:: Quoted text

Wednesday, June 9, 2010

- Hopetown

Hopetown is 2 miles up, on the left bank of the Kamuni Creek which is a tributary on the left bank of the Demerara River, 22 miles up, near to Timehri.
It was a large, successful Chinese settlement established by the Court of Policy in 1865 under a Chinese missionary from Singapore, O Tye Kim. By 1874, there were 800 persons living in Hopetown.Hopetown was named in honor of Vice Admiral Sir James Hope who had visited the settlement when his flagship had arrived on 15 February, 1865.The main occupation was the making of charcoal and shingles which they sold in a shop in Georgetown.
When it became difficult to get wood for the charcoal business, many left for other parts of the country near the larger centres of the population where the work was easier and the profits greater. Also the younger generation was not willing to farm or do hard, manual labor. Nowadays, there is no longer any Chinese living at Hopetown, a once flourishing Chinese community.

::::

* Written problem A
Quote the lines exactly, starting with the line that contains "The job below" and ending with the line that contains "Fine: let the", and leave out all other lines. The answer is a Markdown table with a number under Order and the line under Words; leave empty lines out.

:: Raw data

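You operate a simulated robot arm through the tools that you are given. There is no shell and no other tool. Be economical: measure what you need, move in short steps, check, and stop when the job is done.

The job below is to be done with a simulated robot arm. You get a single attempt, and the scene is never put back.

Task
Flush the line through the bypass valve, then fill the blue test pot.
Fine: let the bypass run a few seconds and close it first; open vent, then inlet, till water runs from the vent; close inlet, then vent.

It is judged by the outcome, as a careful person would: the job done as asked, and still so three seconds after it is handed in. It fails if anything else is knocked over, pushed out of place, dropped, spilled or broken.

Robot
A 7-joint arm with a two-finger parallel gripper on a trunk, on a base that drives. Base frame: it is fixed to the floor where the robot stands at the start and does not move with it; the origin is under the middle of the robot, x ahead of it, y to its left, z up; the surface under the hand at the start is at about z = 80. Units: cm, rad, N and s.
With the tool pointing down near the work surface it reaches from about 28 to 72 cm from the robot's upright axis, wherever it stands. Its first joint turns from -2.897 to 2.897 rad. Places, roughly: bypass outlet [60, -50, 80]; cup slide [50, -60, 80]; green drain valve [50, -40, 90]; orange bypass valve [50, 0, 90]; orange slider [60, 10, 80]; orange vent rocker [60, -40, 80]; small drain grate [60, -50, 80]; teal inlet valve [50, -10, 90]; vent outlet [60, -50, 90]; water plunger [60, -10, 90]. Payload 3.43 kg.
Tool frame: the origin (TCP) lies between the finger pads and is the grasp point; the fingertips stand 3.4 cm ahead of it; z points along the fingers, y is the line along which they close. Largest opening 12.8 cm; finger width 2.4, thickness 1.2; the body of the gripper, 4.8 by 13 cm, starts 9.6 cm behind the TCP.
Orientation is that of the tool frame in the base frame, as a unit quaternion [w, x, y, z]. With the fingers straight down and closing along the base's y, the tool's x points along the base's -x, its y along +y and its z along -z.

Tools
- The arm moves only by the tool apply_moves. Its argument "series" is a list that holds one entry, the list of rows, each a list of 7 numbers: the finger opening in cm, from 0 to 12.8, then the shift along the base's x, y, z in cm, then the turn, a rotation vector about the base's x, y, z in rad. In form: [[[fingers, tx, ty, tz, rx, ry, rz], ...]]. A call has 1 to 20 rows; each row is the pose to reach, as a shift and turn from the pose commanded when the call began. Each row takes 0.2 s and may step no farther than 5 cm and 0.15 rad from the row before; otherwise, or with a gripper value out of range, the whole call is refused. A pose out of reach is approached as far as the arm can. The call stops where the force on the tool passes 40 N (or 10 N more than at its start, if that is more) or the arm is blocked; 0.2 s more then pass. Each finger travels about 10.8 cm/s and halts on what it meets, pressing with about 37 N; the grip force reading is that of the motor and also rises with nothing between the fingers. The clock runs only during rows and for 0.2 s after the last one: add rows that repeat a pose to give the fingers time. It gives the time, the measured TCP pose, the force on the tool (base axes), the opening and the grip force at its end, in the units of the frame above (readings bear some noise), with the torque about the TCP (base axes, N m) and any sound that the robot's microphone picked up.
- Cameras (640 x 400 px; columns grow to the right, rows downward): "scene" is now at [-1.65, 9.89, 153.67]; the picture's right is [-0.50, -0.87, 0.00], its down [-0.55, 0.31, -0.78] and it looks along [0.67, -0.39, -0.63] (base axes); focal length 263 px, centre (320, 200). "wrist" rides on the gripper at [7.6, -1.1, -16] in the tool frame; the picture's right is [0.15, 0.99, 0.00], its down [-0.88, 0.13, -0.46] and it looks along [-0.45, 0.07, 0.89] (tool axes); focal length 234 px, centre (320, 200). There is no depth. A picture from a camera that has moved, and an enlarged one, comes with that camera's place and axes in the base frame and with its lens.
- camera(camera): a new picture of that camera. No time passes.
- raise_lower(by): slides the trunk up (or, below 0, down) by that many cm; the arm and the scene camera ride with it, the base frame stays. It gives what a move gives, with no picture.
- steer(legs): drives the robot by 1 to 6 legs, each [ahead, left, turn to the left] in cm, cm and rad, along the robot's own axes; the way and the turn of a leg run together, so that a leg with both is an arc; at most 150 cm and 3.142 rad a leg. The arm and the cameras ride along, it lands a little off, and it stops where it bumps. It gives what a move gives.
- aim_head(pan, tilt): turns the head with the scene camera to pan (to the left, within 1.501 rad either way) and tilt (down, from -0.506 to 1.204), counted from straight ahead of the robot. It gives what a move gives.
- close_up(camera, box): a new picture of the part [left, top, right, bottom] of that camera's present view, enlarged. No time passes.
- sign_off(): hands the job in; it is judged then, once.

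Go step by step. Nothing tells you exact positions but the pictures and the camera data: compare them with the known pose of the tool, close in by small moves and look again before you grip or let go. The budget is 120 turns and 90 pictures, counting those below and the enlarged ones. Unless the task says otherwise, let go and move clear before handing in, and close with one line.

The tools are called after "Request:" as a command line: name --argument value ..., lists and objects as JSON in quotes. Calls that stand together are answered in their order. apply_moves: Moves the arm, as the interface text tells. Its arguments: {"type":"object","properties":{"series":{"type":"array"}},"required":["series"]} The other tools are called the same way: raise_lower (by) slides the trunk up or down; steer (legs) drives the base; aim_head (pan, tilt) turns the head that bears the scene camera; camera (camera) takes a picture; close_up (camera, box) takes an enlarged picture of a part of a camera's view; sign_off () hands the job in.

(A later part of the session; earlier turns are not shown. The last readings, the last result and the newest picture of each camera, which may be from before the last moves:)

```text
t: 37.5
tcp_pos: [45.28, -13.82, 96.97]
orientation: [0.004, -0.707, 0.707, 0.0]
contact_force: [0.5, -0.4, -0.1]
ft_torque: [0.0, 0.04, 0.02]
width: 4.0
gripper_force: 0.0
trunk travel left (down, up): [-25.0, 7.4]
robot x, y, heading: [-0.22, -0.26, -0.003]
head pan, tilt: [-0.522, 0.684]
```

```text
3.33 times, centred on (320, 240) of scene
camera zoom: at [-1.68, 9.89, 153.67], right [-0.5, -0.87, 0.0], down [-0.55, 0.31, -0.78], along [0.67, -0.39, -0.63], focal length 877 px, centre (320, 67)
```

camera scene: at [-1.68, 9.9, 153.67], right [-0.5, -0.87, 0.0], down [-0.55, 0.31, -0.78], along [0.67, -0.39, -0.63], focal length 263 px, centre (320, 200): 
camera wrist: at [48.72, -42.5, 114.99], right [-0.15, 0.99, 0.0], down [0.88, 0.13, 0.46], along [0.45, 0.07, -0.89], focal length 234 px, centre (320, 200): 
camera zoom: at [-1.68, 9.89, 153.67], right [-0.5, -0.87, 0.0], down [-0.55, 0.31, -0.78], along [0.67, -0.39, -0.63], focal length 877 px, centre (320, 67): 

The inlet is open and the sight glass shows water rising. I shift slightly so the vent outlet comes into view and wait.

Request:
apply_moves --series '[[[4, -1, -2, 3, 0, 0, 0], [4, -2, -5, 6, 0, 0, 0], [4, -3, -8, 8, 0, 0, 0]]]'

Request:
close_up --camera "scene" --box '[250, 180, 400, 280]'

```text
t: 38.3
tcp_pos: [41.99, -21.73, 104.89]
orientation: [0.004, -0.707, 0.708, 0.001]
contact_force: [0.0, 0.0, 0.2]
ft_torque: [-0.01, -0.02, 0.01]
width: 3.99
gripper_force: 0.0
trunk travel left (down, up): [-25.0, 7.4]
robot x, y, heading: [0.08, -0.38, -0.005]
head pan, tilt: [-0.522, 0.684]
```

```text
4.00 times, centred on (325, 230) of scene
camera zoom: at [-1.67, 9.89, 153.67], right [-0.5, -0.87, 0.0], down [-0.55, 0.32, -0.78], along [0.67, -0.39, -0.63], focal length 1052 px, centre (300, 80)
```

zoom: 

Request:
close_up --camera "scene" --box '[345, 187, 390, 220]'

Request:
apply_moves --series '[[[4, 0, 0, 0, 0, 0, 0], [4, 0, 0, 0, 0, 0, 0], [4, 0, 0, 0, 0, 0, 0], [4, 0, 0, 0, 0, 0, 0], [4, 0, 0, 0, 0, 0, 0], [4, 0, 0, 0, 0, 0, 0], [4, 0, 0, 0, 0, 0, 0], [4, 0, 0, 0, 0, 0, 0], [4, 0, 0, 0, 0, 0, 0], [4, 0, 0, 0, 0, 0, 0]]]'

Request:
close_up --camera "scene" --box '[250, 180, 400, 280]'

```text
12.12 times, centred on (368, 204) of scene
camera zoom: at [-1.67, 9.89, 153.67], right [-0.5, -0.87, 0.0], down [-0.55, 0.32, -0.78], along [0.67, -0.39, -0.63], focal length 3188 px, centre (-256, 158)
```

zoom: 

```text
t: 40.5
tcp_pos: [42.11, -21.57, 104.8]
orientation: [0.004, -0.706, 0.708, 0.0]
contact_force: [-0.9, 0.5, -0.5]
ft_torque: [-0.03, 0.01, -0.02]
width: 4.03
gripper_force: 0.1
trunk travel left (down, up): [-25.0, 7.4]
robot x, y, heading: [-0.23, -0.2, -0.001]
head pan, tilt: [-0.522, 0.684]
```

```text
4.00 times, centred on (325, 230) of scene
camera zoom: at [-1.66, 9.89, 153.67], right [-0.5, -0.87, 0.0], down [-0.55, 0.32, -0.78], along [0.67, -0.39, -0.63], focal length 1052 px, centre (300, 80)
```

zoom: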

::::

* Written problem B
Write out the quoted text from "It was a large, successful" to "shop in Georgetown.", both included.

* Right answer A
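| Order | Words |
|---|---|
| 1 | The job below is to be done with a simulated robot arm. You get a single attempt, and the scene is never put back. |
| 2 | Task |
| 3 | Flush the line through the bypass valve, then fill the blue test pot. |
| 4 | Fine: let the bypass run a few seconds and close it first; open vent, then inlet, till water runs from the vent; close inlet, then vent. |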

* Right answer B
It was a large, successful Chinese settlement established by the Court of Policy in 1865 under a Chinese missionary from Singapore, O Tye Kim. By 1874, there were 800 persons living in Hopetown.Hopetown was named in honor of Vice Admiral Sir James Hope who had visited the settlement when his flagship had arrived on 15 February, 1865.The main occupation was the making of charcoal and shingles which they sold in a shop in Georgetown.